Date of Award
5-2026
Document Type
Dissertation
Degree Name
Doctor of Philosophy (PhD)
Department
Chemistry
Committee Chair/Advisor
Byoungmoo Kim
Committee Member
Daniel C. Whitehead
Committee Member
Rhett C. Smith
Committee Member
Joseph S. Thrasher
Committee Member
Dev P. Arya
Abstract
The development of earth-abundant catalytic methodologies toward the valorization of stable carbonyl derivatives remains an urgent priority for both academia and industry alike. Functionalization of sp2 – sp2 carbon-heteroatom bonds has been a cornerstone of organic chemistry since its inception, but for the majority of that time, this has classically relied on aldehydes and imines due to their relative ease of modification.
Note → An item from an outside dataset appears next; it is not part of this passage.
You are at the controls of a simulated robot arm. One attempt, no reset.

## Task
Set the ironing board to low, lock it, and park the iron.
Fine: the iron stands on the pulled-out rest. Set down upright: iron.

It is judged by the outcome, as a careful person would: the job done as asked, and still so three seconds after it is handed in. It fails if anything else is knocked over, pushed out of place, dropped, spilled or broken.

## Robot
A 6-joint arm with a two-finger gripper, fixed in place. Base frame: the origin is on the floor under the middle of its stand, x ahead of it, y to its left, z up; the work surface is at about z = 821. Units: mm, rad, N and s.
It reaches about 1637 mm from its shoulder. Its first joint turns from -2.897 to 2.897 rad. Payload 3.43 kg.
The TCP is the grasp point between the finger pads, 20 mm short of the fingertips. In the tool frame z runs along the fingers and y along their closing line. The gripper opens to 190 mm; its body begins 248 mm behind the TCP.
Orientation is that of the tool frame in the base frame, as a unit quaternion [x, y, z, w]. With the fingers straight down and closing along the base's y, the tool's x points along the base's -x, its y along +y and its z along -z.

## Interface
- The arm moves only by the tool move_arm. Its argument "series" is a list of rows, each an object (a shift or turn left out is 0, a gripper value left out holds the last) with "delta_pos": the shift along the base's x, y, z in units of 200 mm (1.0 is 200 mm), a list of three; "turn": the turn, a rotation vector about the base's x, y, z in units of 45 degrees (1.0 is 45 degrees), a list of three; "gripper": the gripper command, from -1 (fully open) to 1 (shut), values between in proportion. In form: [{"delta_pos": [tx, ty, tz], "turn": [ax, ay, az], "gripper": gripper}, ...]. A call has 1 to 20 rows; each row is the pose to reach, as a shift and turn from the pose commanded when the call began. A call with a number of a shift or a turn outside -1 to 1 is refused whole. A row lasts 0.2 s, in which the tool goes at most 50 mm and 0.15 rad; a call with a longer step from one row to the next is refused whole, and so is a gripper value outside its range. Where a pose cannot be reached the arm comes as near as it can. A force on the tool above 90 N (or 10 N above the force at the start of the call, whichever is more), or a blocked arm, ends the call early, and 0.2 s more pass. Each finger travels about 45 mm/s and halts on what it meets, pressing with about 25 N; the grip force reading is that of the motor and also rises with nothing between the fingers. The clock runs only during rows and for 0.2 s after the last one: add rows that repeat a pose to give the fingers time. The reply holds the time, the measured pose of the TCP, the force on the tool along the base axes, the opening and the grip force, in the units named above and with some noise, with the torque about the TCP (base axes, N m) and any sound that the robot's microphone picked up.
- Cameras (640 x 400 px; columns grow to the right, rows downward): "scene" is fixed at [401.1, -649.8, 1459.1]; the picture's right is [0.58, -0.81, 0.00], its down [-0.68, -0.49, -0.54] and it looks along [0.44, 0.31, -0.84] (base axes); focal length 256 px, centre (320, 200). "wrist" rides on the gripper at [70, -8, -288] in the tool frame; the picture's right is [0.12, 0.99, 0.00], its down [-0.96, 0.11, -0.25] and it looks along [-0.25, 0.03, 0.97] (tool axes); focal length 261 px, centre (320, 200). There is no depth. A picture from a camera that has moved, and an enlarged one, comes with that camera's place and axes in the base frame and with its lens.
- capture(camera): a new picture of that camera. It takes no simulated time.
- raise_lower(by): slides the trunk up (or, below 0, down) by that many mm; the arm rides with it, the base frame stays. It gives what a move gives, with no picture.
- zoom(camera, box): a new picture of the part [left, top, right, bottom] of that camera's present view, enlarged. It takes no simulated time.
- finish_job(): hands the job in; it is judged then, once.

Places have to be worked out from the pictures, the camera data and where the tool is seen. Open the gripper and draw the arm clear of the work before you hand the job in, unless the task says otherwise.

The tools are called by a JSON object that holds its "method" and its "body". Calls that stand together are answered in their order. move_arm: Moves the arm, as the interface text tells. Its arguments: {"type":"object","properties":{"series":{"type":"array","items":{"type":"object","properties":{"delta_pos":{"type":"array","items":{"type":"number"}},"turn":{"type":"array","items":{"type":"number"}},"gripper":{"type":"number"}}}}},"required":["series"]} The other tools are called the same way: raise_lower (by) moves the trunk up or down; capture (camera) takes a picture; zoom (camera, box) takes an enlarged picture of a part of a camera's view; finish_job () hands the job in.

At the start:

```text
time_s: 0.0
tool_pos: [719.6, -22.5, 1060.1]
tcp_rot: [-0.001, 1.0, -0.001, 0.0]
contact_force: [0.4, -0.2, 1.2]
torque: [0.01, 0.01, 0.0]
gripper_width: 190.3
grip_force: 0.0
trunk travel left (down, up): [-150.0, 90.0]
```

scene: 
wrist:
Unfortunately, aldehydes are prone to oxidation and decomposition, sometimes even when made and stored under inert conditions, and imines are even more so. Furthermore, making and/or (re)purifying aldehydes and imines requires additional synthetic steps, imposing costs of time, energy, and reagents.
As such, a growing push exists toward directly utilizing affordable, abundant, and bench-stable carboxylic acids and amides as feedstocks instead without intervening steps. Yet, the very stability of carboxylic acids and amides that makes them so abundant also renders them hard to use directly for complex molecule synthesis without first converting them to more reactive derivatives. Classical solutions have relied on strong activators with poor chemoselectivity that generate large amounts of waste, but in the past thirty years, precious metal catalysts and selective strong activators have made direct use of these feedstocks increasingly possible for the synthesis of complex natural products. In more recent years, several earth-abundant metals have also proven practical, though all of these systems possess cost, safety, and activation issues that render them difficult to scale beyond the laboratory bench.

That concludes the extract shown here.